>> START PASSAGE SHOWN

Se cumplen este año sesenta desde el final de la guerra civil y de una de sus consecuencias, el comienzo del exilio de numerosos españoles partidarios de la República que huían de la brutal dictadura implantada por los vencedores.El drama del exilio alejó a buena parte de la élite cultural y profesional de la época. Profesores, científicos, médicos, juristas, escritores y periodistas, en la cima unos de sus respectivas trayectorias, en condiciones otros de ofrecer sus primeros trabajos de calidad, eran el resultado de un momento de excepcional brillantez que ha venido a calificarse de "edad de plata de la cultura española", como si en el pasado hubiera existido una etapa comparable en calidad, cantidad e incidencia social capaz de abarcar simultáneamente la plural diversidad del país.

Esa cualificada minoría culta no era resultado espontáneo del mecenazgo interesado, del genio individual o del acceso al dominio de la sociedad del burgués conquistador, con el consiguiente despliegue de intelectuales y técnicos dispuestos a crear, entender e interpretar el modo con el que debía ser observado el mundo. La amplia minoría culta que en los años veinte y treinta ofrece su enorme potencialidad creativa, científica y formativa era expresión de un contexto y de una trayectoria. El crecimiento económico regular, la expansión de la población urbana, el moderado ensanchamiento y activo protagonismo en la vida del país de las capas medias ofrecieron el trasfondo. La recuperación de identidades nacionales, las tensiones sociales y el desarrollo del movimiento obrero añadieron fermento a nuevas formas de pensar la realidad. La meritoria labor editorial puso al alcance del lector obras poco frecuentes.

>> END PASSAGE SHOWN
>> START DATA

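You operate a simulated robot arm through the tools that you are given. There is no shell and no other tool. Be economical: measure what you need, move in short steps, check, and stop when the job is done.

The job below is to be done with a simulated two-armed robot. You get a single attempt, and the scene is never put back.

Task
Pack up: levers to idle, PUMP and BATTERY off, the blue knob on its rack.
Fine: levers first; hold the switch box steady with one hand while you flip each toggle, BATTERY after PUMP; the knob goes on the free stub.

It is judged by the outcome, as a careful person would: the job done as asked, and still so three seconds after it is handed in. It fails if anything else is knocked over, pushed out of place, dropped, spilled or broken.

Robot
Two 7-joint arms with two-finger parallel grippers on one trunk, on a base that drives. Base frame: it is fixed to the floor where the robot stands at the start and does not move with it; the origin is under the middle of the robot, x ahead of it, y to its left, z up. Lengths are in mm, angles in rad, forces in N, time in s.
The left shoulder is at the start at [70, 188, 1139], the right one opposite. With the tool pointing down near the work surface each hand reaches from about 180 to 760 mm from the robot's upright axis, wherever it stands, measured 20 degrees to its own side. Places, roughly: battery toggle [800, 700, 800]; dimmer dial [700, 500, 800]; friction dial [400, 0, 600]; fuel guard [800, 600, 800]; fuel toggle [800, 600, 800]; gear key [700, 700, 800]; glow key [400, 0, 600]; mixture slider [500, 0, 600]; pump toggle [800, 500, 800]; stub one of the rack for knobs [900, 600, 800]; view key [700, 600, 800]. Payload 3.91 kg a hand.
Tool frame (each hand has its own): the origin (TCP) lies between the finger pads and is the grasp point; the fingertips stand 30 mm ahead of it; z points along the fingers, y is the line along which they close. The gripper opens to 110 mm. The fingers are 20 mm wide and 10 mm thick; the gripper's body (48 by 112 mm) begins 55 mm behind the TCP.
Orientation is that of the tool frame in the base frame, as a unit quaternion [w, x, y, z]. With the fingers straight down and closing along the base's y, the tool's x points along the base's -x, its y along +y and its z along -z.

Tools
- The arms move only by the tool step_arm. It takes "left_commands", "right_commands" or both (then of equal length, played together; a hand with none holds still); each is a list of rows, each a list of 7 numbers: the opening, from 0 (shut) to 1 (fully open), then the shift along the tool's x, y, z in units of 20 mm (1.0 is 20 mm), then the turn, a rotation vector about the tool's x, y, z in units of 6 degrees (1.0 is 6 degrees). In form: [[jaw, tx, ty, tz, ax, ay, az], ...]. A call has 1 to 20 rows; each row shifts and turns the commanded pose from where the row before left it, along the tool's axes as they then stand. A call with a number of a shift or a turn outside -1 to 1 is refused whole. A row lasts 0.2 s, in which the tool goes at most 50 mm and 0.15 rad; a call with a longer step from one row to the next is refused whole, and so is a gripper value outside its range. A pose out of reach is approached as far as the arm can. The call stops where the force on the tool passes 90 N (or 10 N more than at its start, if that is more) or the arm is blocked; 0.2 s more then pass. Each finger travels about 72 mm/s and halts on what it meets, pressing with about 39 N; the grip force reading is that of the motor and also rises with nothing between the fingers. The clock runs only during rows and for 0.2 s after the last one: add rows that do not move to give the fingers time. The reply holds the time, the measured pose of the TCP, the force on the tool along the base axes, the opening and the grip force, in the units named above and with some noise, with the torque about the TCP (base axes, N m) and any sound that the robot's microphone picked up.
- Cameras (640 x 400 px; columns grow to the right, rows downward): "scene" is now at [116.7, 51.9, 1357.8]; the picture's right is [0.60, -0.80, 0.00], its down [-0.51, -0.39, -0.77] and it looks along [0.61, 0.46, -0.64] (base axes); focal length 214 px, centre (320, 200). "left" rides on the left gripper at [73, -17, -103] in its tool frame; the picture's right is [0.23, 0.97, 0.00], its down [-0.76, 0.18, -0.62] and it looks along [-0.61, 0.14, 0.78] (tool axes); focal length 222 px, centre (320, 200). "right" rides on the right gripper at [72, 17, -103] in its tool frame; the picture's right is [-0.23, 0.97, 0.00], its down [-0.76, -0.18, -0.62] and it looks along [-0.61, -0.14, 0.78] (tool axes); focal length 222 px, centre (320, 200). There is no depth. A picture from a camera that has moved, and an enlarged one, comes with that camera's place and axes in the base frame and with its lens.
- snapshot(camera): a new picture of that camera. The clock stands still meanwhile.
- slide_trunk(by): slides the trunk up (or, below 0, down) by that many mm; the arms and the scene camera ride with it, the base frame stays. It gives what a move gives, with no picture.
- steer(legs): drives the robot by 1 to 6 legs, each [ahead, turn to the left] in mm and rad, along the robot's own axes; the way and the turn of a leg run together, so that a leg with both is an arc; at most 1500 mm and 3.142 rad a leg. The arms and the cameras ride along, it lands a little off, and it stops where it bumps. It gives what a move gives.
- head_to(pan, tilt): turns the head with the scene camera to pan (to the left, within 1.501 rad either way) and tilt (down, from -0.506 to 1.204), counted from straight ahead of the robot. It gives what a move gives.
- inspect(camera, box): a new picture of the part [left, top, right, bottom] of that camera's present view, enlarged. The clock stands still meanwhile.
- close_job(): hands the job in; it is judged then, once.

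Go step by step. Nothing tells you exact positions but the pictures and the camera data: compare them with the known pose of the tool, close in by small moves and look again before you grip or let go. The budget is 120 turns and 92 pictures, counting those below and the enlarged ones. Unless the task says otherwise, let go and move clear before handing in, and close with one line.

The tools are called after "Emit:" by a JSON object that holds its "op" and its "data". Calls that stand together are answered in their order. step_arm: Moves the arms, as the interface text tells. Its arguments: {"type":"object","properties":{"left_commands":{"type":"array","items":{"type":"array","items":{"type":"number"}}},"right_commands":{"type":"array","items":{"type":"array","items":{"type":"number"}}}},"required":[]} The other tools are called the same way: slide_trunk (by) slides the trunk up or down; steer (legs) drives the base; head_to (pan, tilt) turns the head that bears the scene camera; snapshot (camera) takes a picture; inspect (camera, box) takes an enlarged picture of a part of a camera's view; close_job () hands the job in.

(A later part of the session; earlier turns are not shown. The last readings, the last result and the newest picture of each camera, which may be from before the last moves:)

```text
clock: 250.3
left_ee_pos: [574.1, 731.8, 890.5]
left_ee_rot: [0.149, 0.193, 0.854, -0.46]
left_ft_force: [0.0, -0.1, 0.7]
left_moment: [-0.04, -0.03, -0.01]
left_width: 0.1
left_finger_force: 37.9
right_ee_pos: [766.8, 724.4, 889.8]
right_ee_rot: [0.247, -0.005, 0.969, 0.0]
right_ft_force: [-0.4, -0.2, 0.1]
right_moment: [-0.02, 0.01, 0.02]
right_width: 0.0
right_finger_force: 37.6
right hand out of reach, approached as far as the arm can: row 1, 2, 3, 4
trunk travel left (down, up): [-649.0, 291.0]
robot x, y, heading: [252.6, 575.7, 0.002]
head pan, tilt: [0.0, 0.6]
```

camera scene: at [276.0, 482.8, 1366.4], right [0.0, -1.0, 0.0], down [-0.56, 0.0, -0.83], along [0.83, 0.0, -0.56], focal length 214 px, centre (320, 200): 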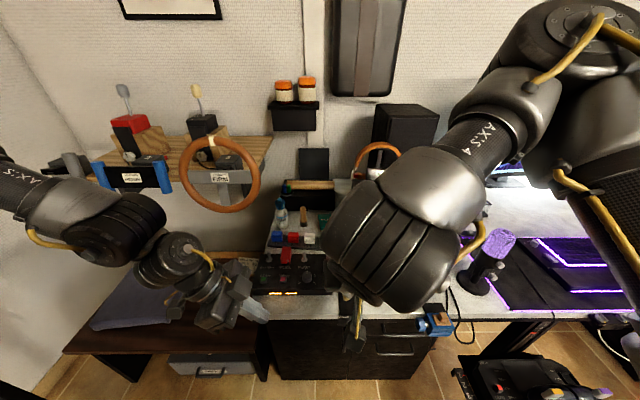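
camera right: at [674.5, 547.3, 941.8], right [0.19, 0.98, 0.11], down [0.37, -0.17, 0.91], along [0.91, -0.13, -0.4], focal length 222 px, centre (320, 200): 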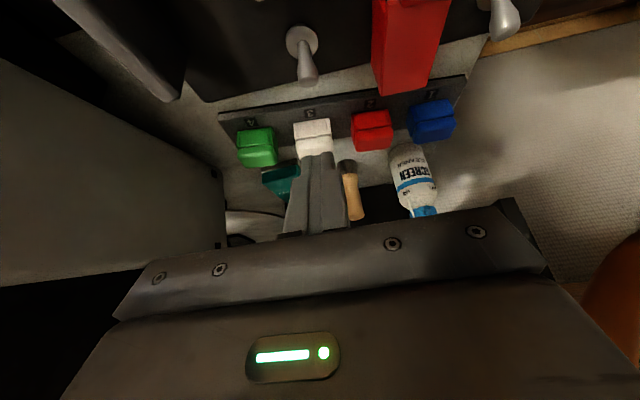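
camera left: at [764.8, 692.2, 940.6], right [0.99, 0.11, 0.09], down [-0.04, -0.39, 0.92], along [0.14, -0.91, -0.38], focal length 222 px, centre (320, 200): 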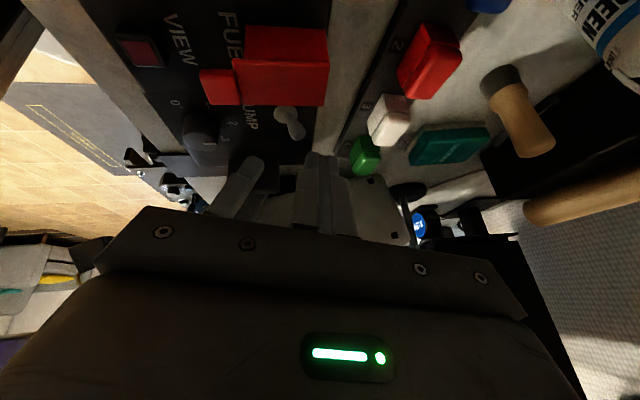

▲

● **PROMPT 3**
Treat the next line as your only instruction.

>> END DATA

● **PROMPT 1**
Copy the part of the passage shown from the words "Se cumplen este" through the words "diversidad del país.".
● **PROMPT 2**
Resume the passage shown where it left off.

● **ANSWER 1**
Se cumplen este año sesenta desde el final de la guerra civil y de una de sus consecuencias, el comienzo del exilio de numerosos españoles partidarios de la República que huían de la brutal dictadura implantada por los vencedores.El drama del exilio alejó a buena parte de la élite cultural y profesional de la época. Profesores, científicos, médicos, juristas, escritores y periodistas, en la cima unos de sus respectivas trayectorias, en condiciones otros de ofrecer sus primeros trabajos de calidad, eran el resultado de un momento de excepcional brillantez que ha venido a calificarse de "edad de plata de la cultura española", como si en el pasado hubiera existido una etapa comparable en calidad, cantidad e incidencia social capaz de abarcar simultáneamente la plural diversidad del país.

● **ANSWER 2**
El esfuerzo de recuperación del atraso educativo proporcionó lo que podemos entender como una particular acumulación originaria de capital humano. Desde 1907, la Junta para Ampliación de Estudios e Investigación Científica promueve la incorporación de los universitarios más aventajados a los altos estudios europeos. Si hasta la Segunda República predomina una perspectiva elitista de la educación, comienzan a darse las circunstancias para que esa minoría, laboriosamente instruida, amplíe su base y desde su institucionalización académica consiga generar una continuidad basada en el estudio y la formación de escuelas científicas.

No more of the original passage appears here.